Imperial College London has set up a wide-ranging partnership with CNRS, France’s National Centre for Scientific Research, in a move to sustain cross-Channel collaboration in the wake of post-Brexit barriers to academic co-operation.

The joint International Research Centre for Transformational Science and Technology will apply mathematics and data science to fields from medicine and materials science to climate change and chemistry, including EU-funded projects. The two institutions will collaborate on training early career scientists and will share facilities, infrastructure and data.

“This partnership demonstrates Imperial’s commitment to strengthening our ties with Europe through improving mobility and providing opportunities for researchers to exchange ideas,” said Alice Gast, Imperial’s president. “The international research centre will bring about the highest level of collaboration between French and British scientists.”

Alice Gast
Alice Gast: “The international research centre will bring about the highest level of collaboration between French and British scientists.” © Charlie Bibby/FT

The initiative will help sustain Imperial’s involvement in European science in the face of the EU’s continued refusal to admit the UK to associate membership of its €95bn Horizon Europe R&D programme following its departure from the bloc.

Antoine Petit, who was recently reappointed to a second four-year term as CNRS chief executive, is an outspoken advocate of continued participation by the UK and Switzerland in EU research, which Brussels is blocking as a result of political disagreements.

“We seek an exception for science,” he said. “We need to show politicians that scientific collaborations between our countries are important to all of us. Everyone will miss out if collaborations decline.”

Petit said CNRS was negotiating a similar research partnership with Switzerland’s École Polytechnique Fédérale de Lausanne. With an annual budget of €3.8bn, CNRS is one of Europe’s largest scientific organisations and the top institution in terms of receiving EU research grants.

James Wilsdon, professor of research policy at the University of Sheffield, commented: “This does look like quite a coup for Imperial, and I’m sure it will encourage other top UK universities to look for similar bilateral opportunities.”

Imperial’s International Research Centre builds on existing collaboration with CNRS which has grown substantially over the past 15 years, including a joint mathematics laboratory established in 2018. The EU-funded projects on which Imperial and CNRS have collaborated since 2007 had a total value of over €1.4bn.

Antoine Petit
Antoine Petit: “We need to show politicians that scientific collaborations between our countries are important to all of us.

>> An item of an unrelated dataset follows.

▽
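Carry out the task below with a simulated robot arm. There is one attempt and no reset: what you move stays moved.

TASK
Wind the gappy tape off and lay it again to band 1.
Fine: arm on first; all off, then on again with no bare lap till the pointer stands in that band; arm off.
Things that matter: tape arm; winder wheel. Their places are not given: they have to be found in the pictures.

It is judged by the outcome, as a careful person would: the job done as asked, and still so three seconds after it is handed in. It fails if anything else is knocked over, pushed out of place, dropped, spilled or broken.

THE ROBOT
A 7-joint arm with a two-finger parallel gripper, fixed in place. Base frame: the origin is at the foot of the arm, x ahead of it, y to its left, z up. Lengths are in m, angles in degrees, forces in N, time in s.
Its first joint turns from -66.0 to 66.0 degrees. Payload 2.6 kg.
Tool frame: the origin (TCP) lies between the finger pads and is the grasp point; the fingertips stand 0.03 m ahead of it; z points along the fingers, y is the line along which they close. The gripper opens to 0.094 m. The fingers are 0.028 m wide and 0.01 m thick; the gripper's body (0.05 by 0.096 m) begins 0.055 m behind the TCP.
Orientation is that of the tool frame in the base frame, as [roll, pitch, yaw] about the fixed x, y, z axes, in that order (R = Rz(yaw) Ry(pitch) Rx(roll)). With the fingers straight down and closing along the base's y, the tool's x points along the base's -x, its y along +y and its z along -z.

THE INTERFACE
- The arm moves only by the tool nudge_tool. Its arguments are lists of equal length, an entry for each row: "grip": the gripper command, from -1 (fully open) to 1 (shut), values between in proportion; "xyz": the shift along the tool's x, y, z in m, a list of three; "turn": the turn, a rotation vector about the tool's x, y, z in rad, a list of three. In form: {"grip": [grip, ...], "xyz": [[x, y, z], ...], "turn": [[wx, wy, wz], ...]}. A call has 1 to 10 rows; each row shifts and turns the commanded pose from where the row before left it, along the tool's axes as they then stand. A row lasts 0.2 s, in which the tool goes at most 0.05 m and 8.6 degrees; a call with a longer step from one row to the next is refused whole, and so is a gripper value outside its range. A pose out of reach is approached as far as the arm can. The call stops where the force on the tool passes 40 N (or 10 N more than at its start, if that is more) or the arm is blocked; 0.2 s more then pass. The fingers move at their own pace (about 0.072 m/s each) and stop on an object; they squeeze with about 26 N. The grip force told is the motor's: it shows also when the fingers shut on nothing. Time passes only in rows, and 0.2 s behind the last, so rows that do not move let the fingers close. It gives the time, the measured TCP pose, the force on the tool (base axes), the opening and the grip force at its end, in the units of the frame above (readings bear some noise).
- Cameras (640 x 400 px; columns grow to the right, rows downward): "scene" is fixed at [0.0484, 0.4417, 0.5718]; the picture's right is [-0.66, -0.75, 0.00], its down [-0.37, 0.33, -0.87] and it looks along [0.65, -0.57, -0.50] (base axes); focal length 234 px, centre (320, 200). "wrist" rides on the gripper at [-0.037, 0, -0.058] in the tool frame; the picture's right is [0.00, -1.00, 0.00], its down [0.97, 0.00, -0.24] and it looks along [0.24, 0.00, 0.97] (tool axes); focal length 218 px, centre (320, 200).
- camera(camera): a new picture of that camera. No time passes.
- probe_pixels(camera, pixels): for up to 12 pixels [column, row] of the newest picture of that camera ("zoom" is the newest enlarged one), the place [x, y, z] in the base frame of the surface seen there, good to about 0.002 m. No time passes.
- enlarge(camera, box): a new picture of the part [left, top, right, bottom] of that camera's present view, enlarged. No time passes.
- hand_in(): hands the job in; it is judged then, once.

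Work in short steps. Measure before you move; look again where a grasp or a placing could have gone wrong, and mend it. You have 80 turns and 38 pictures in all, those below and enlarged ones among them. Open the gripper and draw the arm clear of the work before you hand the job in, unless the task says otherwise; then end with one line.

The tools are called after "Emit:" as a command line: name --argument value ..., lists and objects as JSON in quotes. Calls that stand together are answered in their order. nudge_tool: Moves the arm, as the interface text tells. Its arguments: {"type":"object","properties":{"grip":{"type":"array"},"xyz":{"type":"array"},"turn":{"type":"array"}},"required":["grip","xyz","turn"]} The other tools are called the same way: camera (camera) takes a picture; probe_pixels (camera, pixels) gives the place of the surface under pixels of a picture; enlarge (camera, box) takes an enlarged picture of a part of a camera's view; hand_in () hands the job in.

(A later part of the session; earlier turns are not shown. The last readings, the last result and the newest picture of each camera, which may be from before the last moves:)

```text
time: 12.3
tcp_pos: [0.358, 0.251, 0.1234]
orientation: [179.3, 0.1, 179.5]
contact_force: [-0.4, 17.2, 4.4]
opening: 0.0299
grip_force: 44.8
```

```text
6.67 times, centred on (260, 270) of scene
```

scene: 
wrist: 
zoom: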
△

Everyone will miss out if collaborations decline.” © Stephane de Sakutin/AFP/Getty Images

The two institutions declined to say how much they expected to spend on joint projects in future but the sum is likely to run to tens of millions of pounds a year.

Jo Burton, policy manager at the Russell Group of research-intensive UK universities, said: “The new CNRS-Imperial joint research centre demonstrates the enduring close ties between leading researchers in the UK and France.”

Burton said she remained optimistic, although there is no sign of an end to the political disagreements between the UK and EU, particularly over renegotiations to the trading arrangements in Northern Ireland, which are blocking British participation in EU R&D programmes.

“Despite the delay, UK association to Horizon Europe would be a win-win for the UK and our international collaborators at a time when co-operation across Europe is more vital than ever,” she said. “We hope to see association finalised as soon as possible and look forward to working with our European partners on a range of research projects.”